Further troubleshooting led me to line 979 of src/osdep/unix.c.

if (!tstream->rdonly) ((UNIXLOCAL *) tstream->local)->dirty = T;

Slave process seems to die when it hits this line.

Any idea why this happens?

Regards,

Ermin

Mark Crispin wrote:
On Fri, 10 Nov 2006, Ermin Borovac wrote:
The current command did not succeed. The mail server responded: Execution process terminated abnormally (a).

This is not good. This indicates that the slave process created to do the operation exited due to signal 0xa which is ECHILD on most systems. Put another way, the master process did a waitpid() on the slave, and got 0xa back in the status.
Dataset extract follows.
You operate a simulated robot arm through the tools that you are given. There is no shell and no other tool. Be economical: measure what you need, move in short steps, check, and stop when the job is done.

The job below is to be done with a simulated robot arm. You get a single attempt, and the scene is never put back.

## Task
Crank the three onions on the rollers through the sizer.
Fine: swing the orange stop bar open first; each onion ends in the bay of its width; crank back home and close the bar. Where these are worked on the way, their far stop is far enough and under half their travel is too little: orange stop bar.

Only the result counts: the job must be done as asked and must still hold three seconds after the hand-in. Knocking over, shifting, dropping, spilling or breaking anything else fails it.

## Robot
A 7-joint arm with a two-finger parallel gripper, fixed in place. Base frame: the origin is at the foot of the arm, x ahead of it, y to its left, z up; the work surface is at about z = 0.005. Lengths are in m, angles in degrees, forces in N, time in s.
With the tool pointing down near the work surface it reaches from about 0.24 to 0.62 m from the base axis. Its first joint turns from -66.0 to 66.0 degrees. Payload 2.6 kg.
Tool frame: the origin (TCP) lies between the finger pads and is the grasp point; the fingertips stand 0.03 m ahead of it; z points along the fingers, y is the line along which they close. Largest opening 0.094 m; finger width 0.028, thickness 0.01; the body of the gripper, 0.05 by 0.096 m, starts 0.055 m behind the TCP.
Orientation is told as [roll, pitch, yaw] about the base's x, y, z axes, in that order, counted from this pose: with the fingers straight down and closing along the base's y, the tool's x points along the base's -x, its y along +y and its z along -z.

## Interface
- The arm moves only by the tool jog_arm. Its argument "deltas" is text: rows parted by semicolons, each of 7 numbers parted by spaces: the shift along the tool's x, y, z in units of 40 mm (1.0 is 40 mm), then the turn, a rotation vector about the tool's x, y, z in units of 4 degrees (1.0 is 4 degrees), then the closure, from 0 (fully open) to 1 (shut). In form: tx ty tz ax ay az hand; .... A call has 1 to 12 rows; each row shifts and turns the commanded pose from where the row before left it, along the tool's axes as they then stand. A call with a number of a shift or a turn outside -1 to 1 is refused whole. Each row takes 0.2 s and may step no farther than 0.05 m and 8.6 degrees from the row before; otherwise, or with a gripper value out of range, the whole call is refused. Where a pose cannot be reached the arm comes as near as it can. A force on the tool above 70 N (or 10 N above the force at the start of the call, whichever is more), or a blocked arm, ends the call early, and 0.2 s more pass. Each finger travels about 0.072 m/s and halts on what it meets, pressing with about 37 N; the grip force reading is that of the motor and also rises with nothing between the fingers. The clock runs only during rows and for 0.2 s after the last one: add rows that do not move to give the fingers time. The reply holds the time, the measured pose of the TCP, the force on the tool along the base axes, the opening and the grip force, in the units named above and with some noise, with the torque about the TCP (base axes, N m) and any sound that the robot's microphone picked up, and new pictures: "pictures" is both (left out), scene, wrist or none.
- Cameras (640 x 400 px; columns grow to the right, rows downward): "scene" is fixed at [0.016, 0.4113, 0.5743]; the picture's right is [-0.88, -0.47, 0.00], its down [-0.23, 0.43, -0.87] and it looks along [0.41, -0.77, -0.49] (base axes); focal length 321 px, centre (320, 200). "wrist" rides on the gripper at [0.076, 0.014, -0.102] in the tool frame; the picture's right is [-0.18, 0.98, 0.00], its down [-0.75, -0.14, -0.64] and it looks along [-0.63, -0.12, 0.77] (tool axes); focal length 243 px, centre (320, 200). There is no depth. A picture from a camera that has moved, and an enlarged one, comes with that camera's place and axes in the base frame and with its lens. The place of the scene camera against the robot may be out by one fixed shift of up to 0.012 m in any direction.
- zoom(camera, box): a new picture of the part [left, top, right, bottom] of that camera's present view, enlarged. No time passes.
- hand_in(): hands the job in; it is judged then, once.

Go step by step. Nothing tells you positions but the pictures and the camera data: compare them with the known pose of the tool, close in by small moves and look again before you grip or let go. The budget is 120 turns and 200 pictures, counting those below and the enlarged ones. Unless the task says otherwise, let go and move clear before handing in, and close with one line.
The expected value is 0x400; the slave process returns an exit code of 1 if all is well.

I don't have a clue as to how/why this happened; nor why other SVR4 sites have not reported it (at least, not yet).

What's bizarre is that the master/slave protocol negotiation on the pipe was successful; and apparently the message was copied successfully. The only thing that seems to have failed was the slave passing back its exit status (0 if failure, 1 if success) back to the master, and the master reaping the slave.

This is in the code to work around fcntl() locking which SVR4 systems (such as Solaris, HP-UX, and AIX) force you to use since they don't have (true) flock(). fcntl() locking releases a lock whenever any file designator open on the file is closed, regardless of whether the lock was applied on a designator that is still opened.

If you want to try debugging, see if you can get a protocol transcript from Thunderbird so you can see what it is doing. Try to repeat the same in a manual run of imapd. The idea is to see if you can reliably reproduce the problem.

Note that if you run imapd from the shell, you can do IMAP protocol commands without having to authenticate (you'll be preauthenticated as yourself). The routines in question are master() in flocksim.c which does the entire master/slave interaction, and grim_pid_reap_status() in gr_waitp.c which does the waitpid() call.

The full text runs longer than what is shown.